At Reload thehim has a couple of items you might have missed. This is the most frightening footage I've seen in a long time. It certainly sheds some light on how the White House gets away with its blatant misrepresentations.

And then there's this little bit of high-def idiocy. Hope you feel safer in Manhattan after reading this one.

The rest of the links are via Avedon, who always makes me wonder why I bother to blog when she has the world so well covered, Maru notices the new US embassy in Iraq is slated to be the size of Vatican City.

Recovering Liberal assembles a really long list of value-based perverts. Here's just one.
Republican anti-gay activist Earl “Butch” Kimmerling of Anderson, Indiana was sentenced to 40 years in prison for molesting an 8-year old girl after he attempted to stop a gay couple from adopting her.

...Their major similarity is that they are Republican Conservative Christian activists who have made their mark by preaching family values while performing unspeakable acts of perversion, many with minors.
Think Progress tells us the political climate is changing and with a strong pushback right now, the estate tax repeal can be beat.
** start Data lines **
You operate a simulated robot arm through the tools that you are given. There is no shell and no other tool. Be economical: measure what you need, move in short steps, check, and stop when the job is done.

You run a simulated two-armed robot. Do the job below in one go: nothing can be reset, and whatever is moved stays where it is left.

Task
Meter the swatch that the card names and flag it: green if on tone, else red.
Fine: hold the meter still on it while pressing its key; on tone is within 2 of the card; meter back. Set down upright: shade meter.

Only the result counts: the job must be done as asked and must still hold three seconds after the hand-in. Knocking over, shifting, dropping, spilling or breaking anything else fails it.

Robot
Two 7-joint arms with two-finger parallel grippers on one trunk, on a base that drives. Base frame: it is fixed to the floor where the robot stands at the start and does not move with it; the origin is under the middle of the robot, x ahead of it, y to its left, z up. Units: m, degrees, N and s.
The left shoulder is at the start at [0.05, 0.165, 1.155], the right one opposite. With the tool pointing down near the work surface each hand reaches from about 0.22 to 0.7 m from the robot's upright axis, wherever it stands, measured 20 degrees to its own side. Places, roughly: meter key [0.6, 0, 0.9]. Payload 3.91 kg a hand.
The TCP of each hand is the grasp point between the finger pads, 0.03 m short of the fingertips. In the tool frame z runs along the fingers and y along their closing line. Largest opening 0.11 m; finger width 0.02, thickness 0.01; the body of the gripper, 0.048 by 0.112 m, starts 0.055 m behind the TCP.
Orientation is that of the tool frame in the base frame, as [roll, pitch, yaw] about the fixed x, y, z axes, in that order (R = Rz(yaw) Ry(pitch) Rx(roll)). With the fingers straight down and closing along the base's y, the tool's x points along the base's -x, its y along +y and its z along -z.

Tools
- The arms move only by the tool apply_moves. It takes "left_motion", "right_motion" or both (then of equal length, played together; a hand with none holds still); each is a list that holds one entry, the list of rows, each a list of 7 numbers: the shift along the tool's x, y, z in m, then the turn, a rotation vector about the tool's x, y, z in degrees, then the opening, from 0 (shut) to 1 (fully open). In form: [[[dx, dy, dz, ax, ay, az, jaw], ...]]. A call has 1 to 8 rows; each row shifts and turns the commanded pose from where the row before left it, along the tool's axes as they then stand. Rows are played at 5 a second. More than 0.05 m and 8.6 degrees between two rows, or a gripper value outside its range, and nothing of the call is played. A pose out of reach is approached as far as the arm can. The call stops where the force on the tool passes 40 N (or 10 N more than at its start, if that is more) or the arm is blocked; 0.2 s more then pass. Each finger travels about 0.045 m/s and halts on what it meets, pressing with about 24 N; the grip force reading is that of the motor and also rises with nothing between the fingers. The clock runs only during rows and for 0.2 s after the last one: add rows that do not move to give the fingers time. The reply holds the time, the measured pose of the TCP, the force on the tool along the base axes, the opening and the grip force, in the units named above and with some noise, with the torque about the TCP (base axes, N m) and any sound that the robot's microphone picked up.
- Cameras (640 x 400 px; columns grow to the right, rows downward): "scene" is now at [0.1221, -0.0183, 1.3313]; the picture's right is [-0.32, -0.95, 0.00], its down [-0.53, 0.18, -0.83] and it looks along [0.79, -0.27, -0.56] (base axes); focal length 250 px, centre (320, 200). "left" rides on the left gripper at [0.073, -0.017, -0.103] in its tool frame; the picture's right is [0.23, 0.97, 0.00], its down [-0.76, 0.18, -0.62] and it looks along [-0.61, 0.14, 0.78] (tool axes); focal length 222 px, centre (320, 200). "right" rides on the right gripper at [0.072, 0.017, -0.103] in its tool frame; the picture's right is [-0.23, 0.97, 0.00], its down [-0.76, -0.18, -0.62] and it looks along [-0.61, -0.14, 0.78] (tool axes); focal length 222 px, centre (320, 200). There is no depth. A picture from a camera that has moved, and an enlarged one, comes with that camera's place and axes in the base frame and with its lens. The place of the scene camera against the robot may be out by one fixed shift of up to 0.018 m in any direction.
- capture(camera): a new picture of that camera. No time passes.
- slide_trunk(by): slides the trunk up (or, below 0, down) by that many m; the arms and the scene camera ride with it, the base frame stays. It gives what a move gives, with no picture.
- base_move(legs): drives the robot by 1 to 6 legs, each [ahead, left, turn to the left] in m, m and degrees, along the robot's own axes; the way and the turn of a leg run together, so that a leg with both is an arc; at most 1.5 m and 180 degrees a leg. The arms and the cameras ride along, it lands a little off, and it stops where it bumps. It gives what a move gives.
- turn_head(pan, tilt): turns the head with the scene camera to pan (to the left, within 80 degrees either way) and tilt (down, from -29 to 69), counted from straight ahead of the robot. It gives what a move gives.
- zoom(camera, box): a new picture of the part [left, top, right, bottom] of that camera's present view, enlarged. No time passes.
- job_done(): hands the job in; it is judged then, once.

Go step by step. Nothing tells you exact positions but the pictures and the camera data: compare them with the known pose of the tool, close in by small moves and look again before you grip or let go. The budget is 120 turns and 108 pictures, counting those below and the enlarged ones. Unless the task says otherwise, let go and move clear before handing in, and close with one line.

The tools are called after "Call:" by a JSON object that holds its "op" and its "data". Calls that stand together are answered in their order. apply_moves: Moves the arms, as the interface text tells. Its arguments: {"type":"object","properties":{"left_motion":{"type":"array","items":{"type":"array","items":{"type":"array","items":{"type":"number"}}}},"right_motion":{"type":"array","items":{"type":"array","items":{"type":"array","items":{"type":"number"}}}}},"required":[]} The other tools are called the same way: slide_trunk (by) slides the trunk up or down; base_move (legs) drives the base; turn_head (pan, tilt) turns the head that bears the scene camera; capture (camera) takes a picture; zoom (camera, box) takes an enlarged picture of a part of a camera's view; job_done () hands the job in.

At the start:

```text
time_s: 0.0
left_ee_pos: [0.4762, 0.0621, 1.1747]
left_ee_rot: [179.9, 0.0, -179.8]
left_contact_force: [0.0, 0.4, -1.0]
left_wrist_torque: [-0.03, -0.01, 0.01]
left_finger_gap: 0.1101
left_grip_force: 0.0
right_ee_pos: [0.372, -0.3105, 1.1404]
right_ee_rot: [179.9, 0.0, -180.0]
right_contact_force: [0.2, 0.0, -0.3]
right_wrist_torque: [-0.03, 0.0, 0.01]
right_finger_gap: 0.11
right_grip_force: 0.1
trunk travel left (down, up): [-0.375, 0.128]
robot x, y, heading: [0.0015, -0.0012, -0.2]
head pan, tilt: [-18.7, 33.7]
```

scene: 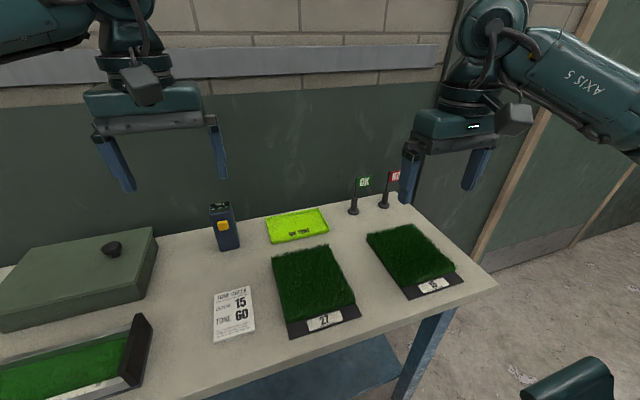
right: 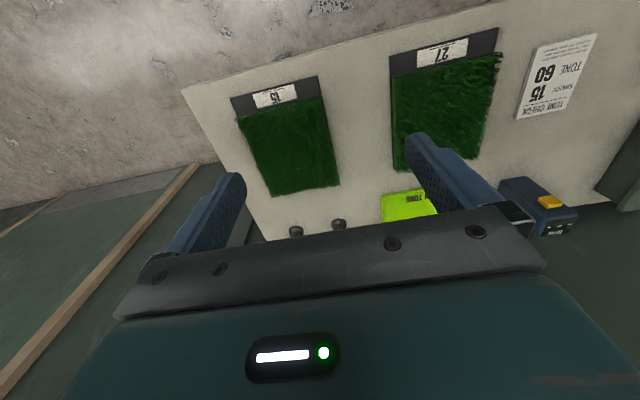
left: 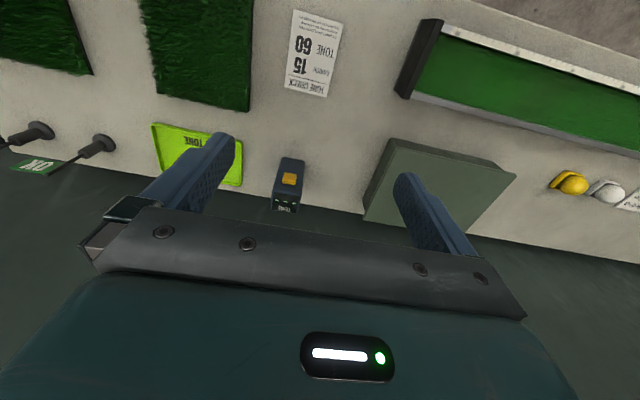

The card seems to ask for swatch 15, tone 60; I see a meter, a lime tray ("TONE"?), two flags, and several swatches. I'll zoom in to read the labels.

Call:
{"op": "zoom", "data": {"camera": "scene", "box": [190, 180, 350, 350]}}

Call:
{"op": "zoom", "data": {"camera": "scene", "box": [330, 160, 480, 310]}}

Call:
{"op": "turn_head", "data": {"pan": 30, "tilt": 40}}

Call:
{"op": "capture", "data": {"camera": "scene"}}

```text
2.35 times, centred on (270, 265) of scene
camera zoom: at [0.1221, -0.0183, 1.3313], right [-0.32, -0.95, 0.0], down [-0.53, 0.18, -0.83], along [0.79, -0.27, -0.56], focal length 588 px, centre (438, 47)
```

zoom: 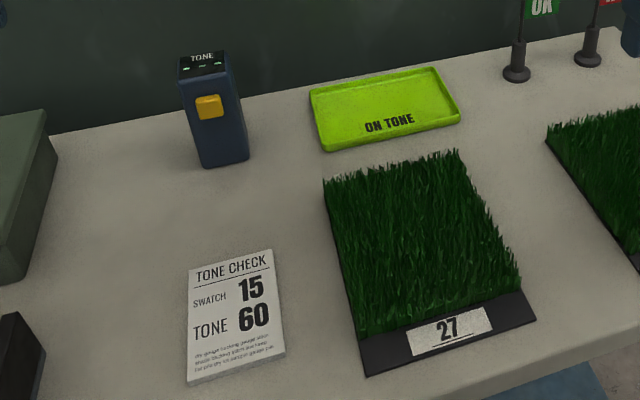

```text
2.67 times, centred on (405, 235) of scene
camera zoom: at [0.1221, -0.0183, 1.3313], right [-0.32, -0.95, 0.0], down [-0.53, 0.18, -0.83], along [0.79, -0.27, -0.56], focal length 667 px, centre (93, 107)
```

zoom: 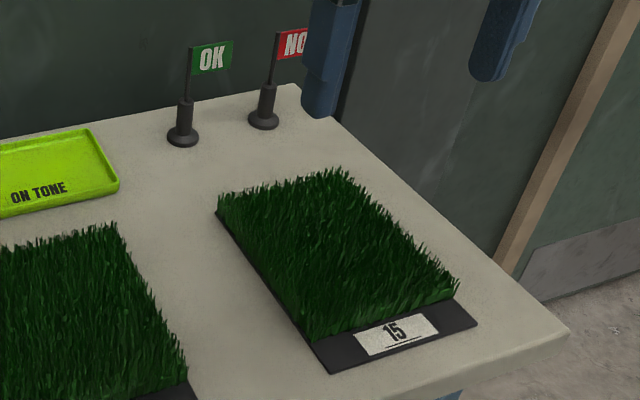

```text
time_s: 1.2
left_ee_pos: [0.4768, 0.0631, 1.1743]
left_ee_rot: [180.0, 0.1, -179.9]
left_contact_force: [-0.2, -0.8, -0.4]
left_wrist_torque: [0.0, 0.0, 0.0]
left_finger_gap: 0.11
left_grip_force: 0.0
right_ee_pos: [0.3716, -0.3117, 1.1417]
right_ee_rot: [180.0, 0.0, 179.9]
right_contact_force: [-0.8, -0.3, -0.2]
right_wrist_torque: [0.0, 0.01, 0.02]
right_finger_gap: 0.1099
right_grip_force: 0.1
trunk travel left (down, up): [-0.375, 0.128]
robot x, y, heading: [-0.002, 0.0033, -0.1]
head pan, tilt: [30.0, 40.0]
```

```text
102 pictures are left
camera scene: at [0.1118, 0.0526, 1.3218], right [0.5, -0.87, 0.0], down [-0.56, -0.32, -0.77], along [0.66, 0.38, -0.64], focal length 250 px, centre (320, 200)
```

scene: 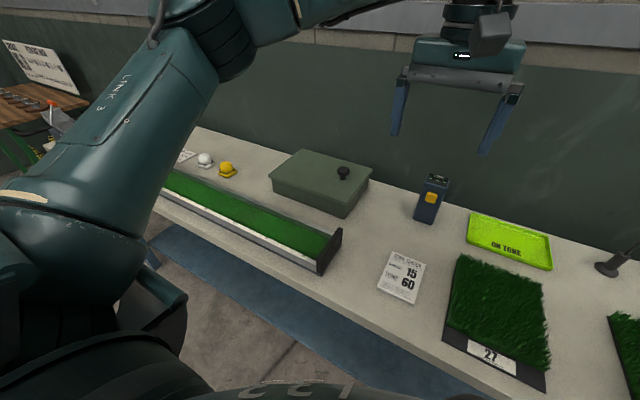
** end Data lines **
The King of Zembla looks down from his royal seat and declares -- screw the tax regs.

In case you missed this, the NSA had a good little helper in ATT for their domestic surveillance of law-abiding citizens.

I kind of lost track of this because I was working a lot of hours at the time so a belated congratulations to all the Koufax Winners. A fine bunch of bloggers received the awards and don't miss Roxy's post that won best of humor I think. A treat for Malkin fans.

And for the aging hippies, this one is priceless. A video of a Rice Krispies ad done by Rolling Stones in 1964.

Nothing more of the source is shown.